● **Job**: Provide the full wording of the excerpted passage, which begins "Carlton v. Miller".

● **Excerpted passage**:
----------
Carlton v. Miller

21 S.W. 697 | Tex. App. | 1893

This writ of error is prosecuted to reverse a judgment by default rendered on the 19th of May, 1883, in favor of defendant in error against Mollie Shockley, for the sum of $441.71, and foreclosing the vendor's lien on block 42 in the city of Denison. The original petition in the case in which the judgment was rendered alleged, that on the 17th of January, 1877, L.W. Carlton and Mollie Carlton, his wife, executed the note sued on, since which L.W. Carleton has died, leaving surviving him his said wife and three minor children whose given names were unknown to plaintiff, but all of whom resided in Grayson County, Texas; that L.W. Carleton died intestate, and there had been no administration on his estate. This petition contains no distinct averment that the note sued on was given for the land upon which the lien was foreclosed, but the note was copied in the petition, and it recited this fact, and also that it was secured by a deed of trust on said property; and the prayer of the petition was for judgment for the debt, interest, and costs, and for a foreclosure of his lien upon said land, and for general and special relief.
----------
● **Supplied information**:
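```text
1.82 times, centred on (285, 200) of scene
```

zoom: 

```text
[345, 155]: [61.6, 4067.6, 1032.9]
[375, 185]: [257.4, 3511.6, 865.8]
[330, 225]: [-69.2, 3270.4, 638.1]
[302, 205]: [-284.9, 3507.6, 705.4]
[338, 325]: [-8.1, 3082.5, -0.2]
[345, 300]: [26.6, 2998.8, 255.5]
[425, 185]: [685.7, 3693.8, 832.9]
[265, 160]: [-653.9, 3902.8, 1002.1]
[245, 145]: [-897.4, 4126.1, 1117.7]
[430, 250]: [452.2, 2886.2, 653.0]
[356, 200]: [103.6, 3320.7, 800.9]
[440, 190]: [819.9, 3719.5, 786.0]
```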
----------
● **Result for this task**:
Carlton v. Miller

21 S.W. 697 | Tex. App. | 1893

This writ of error is prosecuted to reverse a judgment by default rendered on the 19th of May, 1883, in favor of defendant in error against Mollie Shockley, for the sum of $441.71, and foreclosing the vendor's lien on block 42 in the city of Denison. The original petition in the case in which the judgment was rendered alleged, that on the 17th of January, 1877, L.W. Carlton and Mollie Carlton, his wife, executed the note sued on, since which L.W. Carleton has died, leaving surviving him his said wife and three minor children whose given names were unknown to plaintiff, but all of whom resided in Grayson County, Texas; that L.W. Carleton died intestate, and there had been no administration on his estate. This petition contains no distinct averment that the note sued on was given for the land upon which the lien was foreclosed, but the note was copied in the petition, and it recited this fact, and also that it was secured by a deed of trust on said property; and the prayer of the petition was for judgment for the debt, interest, and costs, and for a foreclosure of his lien upon said land, and for general and special relief.